Que de temps perdu, pestent les Méridionaux. Il prive la distillation de crise de tout effet sur les marchés. Le ministère rétorque qu'il fallait d'abord en finir avec la distillation d'alcool de bouche, qui a conduit à éliminer 1,2 Mhl du marché français. C'est ainsi que fonctionne la nouvelle OCM (organisation commune de marché) et c'est justement ce que veulent changer les syndicats afin de revenir à une sorte de distillation obligatoire en début de campagne. Mais ils se heurtent à des réticences très fortes des pouvoirs publics. Ces derniers n'ont aucune envie d'instaurer un mécanisme qui entretiendrait, à grandes pelletés de subventions, les flammes d'une chaudière où brûleraient des vins imbuvables.
Les Méridionaux veulent changer une autre règle de l'OCM. Depuis plusieurs mois, ils revendiquent l'instauration de l'arrachage temporaire (ou reconversion progressive), qui permettrait à un propriétaire d'arracher une parcelle, de toucher l'aide pour le faire, puis les aides pour la laisser improductive une ou plusieurs saisons et, au bout du compte, de vendre son droit de plantation. La prime à la reconversion, introduite cette campagne, interdit la cession du droit. Or, cette restriction est jugée trop pesante. Les professionnels pronostiquent qu'elle freinera bien des velléités d'arrachage. Au mieux, elle sera supprimée en 2002-2003, annonce l'Onivins à Paris, car les négociations à son sujet n'ont pas encore été engagées au niveau européen.
Voilà pour le moyen terme.

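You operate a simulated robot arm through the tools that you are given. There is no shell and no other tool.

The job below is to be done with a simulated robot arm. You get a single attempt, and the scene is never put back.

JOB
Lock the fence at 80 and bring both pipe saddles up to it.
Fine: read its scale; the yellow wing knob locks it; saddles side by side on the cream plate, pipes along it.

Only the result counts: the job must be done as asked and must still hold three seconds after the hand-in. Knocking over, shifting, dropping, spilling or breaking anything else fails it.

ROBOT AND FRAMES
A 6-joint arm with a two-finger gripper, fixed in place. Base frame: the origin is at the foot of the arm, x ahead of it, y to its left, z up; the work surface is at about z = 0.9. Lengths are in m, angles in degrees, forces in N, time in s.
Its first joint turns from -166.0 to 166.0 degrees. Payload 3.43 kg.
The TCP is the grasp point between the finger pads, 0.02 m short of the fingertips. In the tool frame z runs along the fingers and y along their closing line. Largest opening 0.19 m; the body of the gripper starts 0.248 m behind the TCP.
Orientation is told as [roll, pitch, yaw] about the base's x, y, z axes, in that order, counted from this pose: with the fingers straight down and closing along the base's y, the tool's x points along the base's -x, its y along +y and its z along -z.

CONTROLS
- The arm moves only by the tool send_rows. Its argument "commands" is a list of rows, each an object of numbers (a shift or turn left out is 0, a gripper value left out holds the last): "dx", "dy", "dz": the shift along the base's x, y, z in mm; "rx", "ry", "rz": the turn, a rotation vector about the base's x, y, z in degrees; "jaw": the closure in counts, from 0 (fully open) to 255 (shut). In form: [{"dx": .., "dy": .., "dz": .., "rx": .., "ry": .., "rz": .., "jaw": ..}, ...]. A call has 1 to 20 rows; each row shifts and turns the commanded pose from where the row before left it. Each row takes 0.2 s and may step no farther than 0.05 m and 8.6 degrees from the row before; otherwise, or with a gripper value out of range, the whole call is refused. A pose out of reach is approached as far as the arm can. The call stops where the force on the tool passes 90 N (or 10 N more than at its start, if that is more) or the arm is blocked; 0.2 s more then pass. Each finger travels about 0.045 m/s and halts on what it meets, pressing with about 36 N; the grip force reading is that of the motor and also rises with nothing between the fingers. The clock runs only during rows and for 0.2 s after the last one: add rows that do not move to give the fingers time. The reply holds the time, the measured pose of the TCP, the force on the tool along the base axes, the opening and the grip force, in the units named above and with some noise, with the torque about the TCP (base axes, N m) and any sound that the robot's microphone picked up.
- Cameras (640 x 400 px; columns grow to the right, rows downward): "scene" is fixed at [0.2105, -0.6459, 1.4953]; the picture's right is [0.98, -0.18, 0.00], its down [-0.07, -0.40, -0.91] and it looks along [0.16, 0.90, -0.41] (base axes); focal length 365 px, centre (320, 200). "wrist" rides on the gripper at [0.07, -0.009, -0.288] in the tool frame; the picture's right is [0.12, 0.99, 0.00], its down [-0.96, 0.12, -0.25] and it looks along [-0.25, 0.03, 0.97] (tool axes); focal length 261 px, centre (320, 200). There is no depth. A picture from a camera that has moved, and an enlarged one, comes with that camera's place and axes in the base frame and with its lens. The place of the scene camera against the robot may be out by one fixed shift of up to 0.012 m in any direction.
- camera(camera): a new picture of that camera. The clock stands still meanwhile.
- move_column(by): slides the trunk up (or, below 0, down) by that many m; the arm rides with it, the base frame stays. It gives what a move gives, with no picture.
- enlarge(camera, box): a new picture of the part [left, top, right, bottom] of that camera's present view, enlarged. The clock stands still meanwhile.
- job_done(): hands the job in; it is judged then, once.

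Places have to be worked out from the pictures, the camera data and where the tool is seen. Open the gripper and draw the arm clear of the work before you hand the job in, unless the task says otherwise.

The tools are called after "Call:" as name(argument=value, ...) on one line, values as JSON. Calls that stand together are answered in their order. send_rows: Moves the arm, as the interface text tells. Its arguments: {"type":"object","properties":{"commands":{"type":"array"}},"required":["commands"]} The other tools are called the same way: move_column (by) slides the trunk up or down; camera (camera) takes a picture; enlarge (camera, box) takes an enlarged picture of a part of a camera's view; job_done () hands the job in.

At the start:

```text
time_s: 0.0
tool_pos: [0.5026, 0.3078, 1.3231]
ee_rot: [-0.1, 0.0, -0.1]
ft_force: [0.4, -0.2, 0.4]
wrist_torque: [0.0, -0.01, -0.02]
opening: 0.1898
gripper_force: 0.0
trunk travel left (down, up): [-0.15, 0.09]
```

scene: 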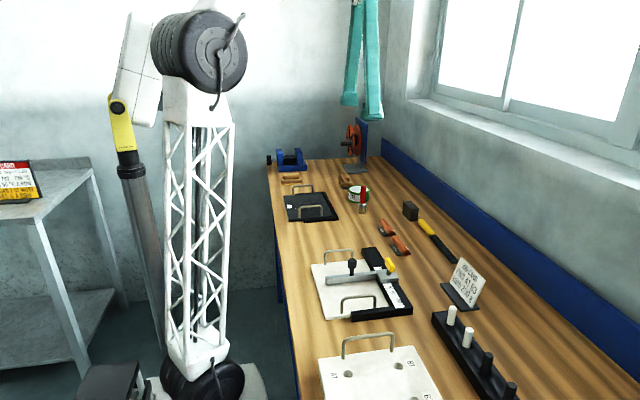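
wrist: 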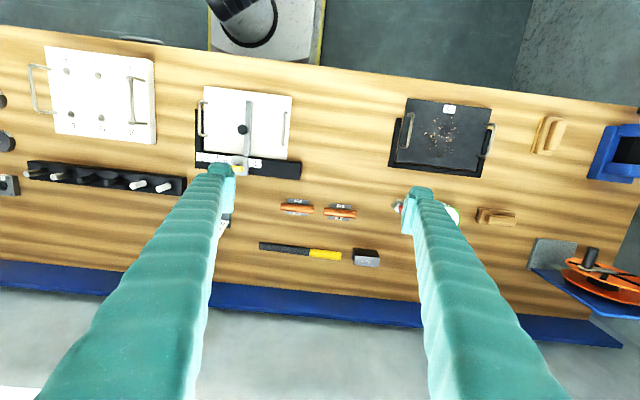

Mais l'urgence, c'est la situation financière des exploitations. Pour la soulager, les manifestants étaient venus réclamer des prêts et une année blanche de cotisations sociales, de charges d'emprunts et d'impôts fonciers. Début février, les négociations suivaient un cours peu favorable à leurs exigences. Ils n'allaient vraisemblablement rien obtenir de plus que des prêts à taux bonifiés. Ils réclamaient 0 % d'intérêt. Selon certaines sources, les services de l'Etat ne voulaient pas descendre en dessous de 1,5 %.
A l'heure où nous mettions sous presse, seuls les jeunes vignerons pouvaient se targuer d'avoir été entendus. Ils ont obtenu l'allégement des conditions d'attribution des aides qui leur sont réservées. Le taux d'endettement minimal a été ramené de 16 à 12 % et la baisse du chiffre d'affaires de 20 à 15 %. Et encore, a-t-il fallu qu'ils attendent le 30 janvier que le ministre de l'Agriculture l'annonce à l'Assemblée nationale !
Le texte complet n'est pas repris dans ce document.